Kamaria dropped his arm and whispered, “I found something too. It is almost as if Nafasi is working with me.”
Kai made no comment. He was less convinced by the Gods and Goddesses that most people worshipped. They were mostly the same in Kamaria’s country to the south, though they had different names. Kai believed in the Goddess of Creation, who the people of the empire called Loinnir, the Divine Maker. However, he didn’t pray regularly.
“I found the girl, or rather, she found me, just south of Cheros. She was heading north-east. I didn’t bring her here because she didn’t trust me one bit.” Kai sounded indignant.
“Finally, a sensible girl who doesn’t fall for your charms,” Kamaria smirked.
Kai’s brows drew down in puzzlement. “I made it quite clear I wasn’t a threat but that there were bonereiver nests around, and she shouldn’t be out on her own. But she insisted she was fine.” He lifted a shoulder. “I could hardly kidnap her, could I? Especially as she didn’t exactly announce that she was Ferranzian.”
“No, I suppose not,” Kamaria said. “But after you’ve rested, you need to take me back out there. I must find her again.”
Kai squinted. “Why is it so important?”
Kamaria leaned in with a grin. “I found a map.”
Kamaria scanned around and made a hushing gesture. “If I can get into Ferranzia, I’ll prove my loyalty to the High Mage once and for all. All those who sneer and whisper about me will eat their words.”
Jane Shand has always been an avid reader of fantasy and mystery and is an author of YA Fantasy.
She got hooked on fantasy after reading ‘Lord of the Rings’ at a young age and was determined to write books full of magic and adventure.
She lives in Hampshire, England with her family and two cheeky cats who would love to help her write. She has published The Darkling Duology plus a prequel novella, a standalone book, and is now working on The Crystal Mages Trilogy which will be followed by a longer series set on the same continent.
I think the main character, or the setting come to me first. For A Shimmer of Magic, it was the main character, Elin. Although at that point she had a different name. Elin comes from the Danish meaning ‘torch of light’. Her people’s names are all based on Danish ones. She was based on a character from a previous book I wrote just for me, that kept haunting me, asking to be written about again. So I decided to use her in this project.
I planned to write a trilogy this time, something I haven’t done before. I decided I wanted a large empire, and I wanted it to be based in a climate like northern Europe. I chose to have Celtic influences here, but the empire would be influenced by Imperial China. The people’s names are therefore mostly Celtic in nature, and the ones who are descended from the invaders from oversees have a Chinese origin. I slowly built up a picture of the land, the culture and religions and the magic. Magic needs to have limits, so I made most of the magic users require a Crystal to channel their magic, though Elin, my main character is different.
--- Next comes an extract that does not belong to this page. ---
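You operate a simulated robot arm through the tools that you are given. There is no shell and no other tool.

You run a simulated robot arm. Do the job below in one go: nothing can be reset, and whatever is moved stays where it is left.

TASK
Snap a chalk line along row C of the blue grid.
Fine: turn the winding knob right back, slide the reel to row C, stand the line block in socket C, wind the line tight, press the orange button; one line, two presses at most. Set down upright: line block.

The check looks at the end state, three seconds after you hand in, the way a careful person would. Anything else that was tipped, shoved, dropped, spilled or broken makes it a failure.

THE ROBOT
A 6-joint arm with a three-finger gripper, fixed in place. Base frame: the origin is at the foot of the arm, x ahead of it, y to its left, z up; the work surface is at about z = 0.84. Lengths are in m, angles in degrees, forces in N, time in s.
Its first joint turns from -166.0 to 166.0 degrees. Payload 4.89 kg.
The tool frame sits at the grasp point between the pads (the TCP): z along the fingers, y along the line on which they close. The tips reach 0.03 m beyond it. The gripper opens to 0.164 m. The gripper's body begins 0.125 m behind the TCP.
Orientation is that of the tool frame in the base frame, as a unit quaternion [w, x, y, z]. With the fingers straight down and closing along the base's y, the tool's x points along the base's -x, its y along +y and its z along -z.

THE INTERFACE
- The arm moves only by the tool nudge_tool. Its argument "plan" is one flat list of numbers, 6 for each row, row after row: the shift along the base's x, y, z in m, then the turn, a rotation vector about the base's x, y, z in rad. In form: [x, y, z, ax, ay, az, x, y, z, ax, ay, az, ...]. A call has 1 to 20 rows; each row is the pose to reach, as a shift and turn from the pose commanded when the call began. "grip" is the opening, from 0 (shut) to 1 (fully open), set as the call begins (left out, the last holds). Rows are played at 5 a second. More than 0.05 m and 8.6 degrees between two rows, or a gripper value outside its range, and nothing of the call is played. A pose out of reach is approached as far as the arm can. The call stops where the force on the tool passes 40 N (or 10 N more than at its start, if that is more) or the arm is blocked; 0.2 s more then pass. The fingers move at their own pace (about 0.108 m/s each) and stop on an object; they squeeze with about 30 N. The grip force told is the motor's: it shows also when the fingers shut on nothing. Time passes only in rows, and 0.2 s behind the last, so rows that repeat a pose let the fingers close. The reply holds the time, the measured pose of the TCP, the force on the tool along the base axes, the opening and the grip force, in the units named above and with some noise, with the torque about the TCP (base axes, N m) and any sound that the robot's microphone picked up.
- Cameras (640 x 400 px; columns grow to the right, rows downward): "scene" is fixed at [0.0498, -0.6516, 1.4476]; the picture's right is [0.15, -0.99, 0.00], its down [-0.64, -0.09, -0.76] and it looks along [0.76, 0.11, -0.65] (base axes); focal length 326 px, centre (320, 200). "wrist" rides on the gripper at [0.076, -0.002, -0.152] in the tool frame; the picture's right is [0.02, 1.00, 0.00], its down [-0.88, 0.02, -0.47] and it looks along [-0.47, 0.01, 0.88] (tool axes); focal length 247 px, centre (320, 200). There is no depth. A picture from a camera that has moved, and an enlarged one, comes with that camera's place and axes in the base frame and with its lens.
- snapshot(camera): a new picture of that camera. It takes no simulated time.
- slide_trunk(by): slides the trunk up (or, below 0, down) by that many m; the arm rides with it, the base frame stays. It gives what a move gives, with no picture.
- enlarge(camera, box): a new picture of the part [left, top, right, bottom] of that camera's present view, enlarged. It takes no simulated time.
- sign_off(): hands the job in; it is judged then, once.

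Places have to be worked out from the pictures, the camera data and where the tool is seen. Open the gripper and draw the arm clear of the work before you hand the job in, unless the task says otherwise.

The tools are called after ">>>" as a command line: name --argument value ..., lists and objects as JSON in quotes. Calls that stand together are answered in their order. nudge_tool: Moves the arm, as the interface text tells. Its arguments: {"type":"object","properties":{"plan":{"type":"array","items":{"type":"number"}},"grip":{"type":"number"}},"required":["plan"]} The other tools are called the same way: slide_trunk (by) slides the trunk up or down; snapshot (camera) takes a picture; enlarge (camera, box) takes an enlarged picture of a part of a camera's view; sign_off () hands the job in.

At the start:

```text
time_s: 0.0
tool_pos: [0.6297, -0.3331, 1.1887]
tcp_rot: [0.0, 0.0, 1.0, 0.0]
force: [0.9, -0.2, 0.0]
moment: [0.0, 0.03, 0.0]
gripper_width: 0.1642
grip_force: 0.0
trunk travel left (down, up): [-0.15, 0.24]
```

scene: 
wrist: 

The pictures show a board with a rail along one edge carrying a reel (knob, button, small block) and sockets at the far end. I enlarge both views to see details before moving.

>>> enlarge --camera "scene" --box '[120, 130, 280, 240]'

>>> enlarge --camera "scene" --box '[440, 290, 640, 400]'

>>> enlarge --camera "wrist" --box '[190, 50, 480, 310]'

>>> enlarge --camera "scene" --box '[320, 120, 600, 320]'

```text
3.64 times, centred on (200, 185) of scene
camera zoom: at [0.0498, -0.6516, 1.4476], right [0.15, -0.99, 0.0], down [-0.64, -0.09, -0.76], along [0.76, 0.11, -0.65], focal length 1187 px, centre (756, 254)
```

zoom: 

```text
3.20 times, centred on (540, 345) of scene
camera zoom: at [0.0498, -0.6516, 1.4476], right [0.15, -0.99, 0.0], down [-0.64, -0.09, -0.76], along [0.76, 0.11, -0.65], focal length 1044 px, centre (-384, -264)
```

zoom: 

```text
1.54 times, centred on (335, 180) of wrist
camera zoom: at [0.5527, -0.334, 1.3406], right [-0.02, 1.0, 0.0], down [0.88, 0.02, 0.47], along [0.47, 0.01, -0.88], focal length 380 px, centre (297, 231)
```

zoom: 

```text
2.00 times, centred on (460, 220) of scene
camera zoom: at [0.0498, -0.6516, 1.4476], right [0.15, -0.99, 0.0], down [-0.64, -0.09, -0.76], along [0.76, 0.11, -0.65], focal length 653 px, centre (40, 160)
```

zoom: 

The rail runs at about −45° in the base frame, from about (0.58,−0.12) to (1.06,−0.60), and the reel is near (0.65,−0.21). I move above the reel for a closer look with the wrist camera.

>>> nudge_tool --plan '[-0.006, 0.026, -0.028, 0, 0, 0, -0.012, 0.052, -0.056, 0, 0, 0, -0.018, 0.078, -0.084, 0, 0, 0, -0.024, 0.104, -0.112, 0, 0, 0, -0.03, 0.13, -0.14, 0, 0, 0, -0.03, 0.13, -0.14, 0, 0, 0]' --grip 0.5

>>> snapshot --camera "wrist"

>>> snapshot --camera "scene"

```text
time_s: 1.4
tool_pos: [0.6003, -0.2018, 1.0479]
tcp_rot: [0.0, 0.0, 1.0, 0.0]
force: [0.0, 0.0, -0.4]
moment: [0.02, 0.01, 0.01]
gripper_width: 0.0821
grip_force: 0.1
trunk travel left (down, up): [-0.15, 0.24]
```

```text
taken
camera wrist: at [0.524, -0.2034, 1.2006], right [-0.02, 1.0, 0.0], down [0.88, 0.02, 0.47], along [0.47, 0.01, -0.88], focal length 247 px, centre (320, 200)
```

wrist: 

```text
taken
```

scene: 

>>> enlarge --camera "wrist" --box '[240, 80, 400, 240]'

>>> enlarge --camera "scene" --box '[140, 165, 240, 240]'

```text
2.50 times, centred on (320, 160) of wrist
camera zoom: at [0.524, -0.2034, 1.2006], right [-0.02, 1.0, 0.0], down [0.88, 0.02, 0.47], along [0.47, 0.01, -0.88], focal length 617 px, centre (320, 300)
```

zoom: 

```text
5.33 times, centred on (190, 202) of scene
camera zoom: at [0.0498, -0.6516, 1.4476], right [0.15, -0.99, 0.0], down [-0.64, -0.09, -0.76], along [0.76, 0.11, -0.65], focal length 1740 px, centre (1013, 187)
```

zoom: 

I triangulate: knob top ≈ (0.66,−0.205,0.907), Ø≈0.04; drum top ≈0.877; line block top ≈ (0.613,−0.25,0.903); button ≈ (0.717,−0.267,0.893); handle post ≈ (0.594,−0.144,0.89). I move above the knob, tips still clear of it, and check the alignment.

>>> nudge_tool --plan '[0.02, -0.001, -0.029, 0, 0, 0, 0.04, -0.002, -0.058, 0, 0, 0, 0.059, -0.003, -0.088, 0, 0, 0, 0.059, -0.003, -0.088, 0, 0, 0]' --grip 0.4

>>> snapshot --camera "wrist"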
I also wanted a mystical land that had been walled away for a century or more where Elin would be from. I drew a couple of maps and made notes, and the plot began to form. I like to have a simple outline first and then I build it up to have the main plot points, the inciting incident, and the midpoint etc down. I base it on the structure from Save the Cat Writes a Novel and from K.M. Weiland’s books on Structuring Your Novel and Creating Character Arcs. I have found them all invaluable.
All my characters fill out as I write them, though I know their personality flaws and strengths before I start writing, and what they look like. I need to be able to visualise them. But other characters come to me as I write. My characters don’t take over, but I am not completely their master either! I like to think of us as a partnership as I write, and the story will develop and become richer as I get to know everyone. The basic structure and plot remain the same, but strengthen, become richer and get more detail as I write. Plotting gives you a blueprint and a direction but doesn’t constrain you. Or at least, that’s how it works for me. I would get completely lost without an outline! Once the first draft is done, there is never any major issues with it. I never have to do big re-writes. Most of the editing is small typos, grammar corrections (commas are a pain), adding in small details, and making sure characters and settings are consistent.